The CTE program has also connected with several other industry partners. These include:
• Habitat for Humanity for the building construction program
• The Alabama Department of Rehabilitation Services for the food, wellness and dietetics program
• EAMC for the health science program
• The city of Auburn and Southern Union Community College for the machining program
• Auburn University Robotics and Science Olympiad for the engineering and robotics programs
• Auburn City Schools After School for the teaching and training program
• AHS Athletics, War Eagle Production and WRBL for the television production program.
Though its partners are numerous, the CTE program is always looking for more. It currently is recruiting for sustaining partners in the following programs: Advertising design, animal science, programming and software development, army JROTC, business marketing, agriscience and restaurant, food and beverage services.
For those skilled in the art of public speaking, ACS gladly accepts speakers who desire to share their knowledge about their career in various targeted classrooms. Virtual career chats — recorded at the contributor’s leisure — are also accepted. Additionally, ACS is looking for more shadow experiences, pre-apprenticeships, faculty tours and volunteers to be outside judicators for awards, scholarships and recognitions.
ACS also offers ways for non-financial support in the form of “Partner with a Program”, within which there are various options. Partners may also wish to become a member of the advisory board for a program matching their career.
The CTE programs are also in need of financial support. Gift cards, company “swag”, industry awards, partnership with the annual award ceremony or sponsorships for the Student of the Semester Breakfast are all accepted forms of donation.
“We had one parent that actually said, ‘Just let me supply all the donuts,’” Scaife said. “I was like, ‘okay, that’s great’ … That’s a cost that we don’t have to cover.”
There is also a four-tier sponsorship avenue: Platinum sponsors donate $1,000, Gold sponsors donate $500, Silver sponsors donate $250 and Bronze sponsors donate $100. Each donation is made annually, though not restricted to that timeline.
All dollars that are collected are specifically designated for the annual CTE Awards Ceremony. This ceremony honors the outstanding students in the CTE program each school year.

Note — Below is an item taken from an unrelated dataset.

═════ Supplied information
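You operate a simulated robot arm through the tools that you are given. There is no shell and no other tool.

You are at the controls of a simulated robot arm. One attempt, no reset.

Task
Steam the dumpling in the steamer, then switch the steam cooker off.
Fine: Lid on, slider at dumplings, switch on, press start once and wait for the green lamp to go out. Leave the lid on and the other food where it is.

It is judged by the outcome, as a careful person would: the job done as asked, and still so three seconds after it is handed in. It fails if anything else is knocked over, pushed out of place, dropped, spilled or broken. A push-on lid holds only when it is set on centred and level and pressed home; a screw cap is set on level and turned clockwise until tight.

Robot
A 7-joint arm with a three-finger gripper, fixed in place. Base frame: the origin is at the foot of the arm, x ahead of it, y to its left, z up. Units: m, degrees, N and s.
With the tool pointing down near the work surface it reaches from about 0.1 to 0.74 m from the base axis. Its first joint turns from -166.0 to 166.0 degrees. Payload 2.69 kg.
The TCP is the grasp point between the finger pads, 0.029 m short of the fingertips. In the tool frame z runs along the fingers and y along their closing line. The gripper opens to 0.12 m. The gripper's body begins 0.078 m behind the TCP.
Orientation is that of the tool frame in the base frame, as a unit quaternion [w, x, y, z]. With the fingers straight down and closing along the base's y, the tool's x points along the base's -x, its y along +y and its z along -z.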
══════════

Through these donations and partnerships, ACS can host a variety of events throughout the year, hoping to further its connections. For the months of June and July, there will be mini hiring fairs, extended by the summer FFA grant that ACS received. In August, there will also be a back-to-school event to welcome ACS students. Other events include a career fair in September, the Student of the Semester Breakfast in December and April, CTE month in February and Industry Award in May.
For more information, visit www.auburnschools.org. The program has also published an eBook, which can be accessed on Apple devices at: https://books.apple.com/us/book/career-technical-education-ahs/id1547297240. ACS is located at 855 E. Samford Ave. in Auburn. Scaife can be reached via email at email@example.com, or in her office at 334-887-2142.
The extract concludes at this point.